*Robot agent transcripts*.

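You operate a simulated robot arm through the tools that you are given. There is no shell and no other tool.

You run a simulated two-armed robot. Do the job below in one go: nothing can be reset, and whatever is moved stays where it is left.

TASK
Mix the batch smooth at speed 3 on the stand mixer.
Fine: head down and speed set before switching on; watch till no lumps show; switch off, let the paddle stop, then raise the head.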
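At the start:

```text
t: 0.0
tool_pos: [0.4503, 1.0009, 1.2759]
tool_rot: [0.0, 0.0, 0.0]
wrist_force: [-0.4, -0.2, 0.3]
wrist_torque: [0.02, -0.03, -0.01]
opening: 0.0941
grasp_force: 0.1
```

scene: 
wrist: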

*Task objective*.
Give the records above again, word for word.

*Answer for the task*.
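You operate a simulated robot arm through the tools that you are given. There is no shell and no other tool.

You run a simulated two-armed robot. Do the job below in one go: nothing can be reset, and whatever is moved stays where it is left.

TASK
Mix the batch smooth at speed 3 on the stand mixer.
Fine: head down and speed set before switching on; watch till no lumps show; switch off, let the paddle stop, then raise the head.
At the start:

```text
t: 0.0
tool_pos: [0.4503, 1.0009, 1.2759]
tool_rot: [0.0, 0.0, 0.0]
wrist_force: [-0.4, -0.2, 0.3]
wrist_torque: [0.02, -0.03, -0.01]
opening: 0.0941
grasp_force: 0.1
```

scene: 
wrist: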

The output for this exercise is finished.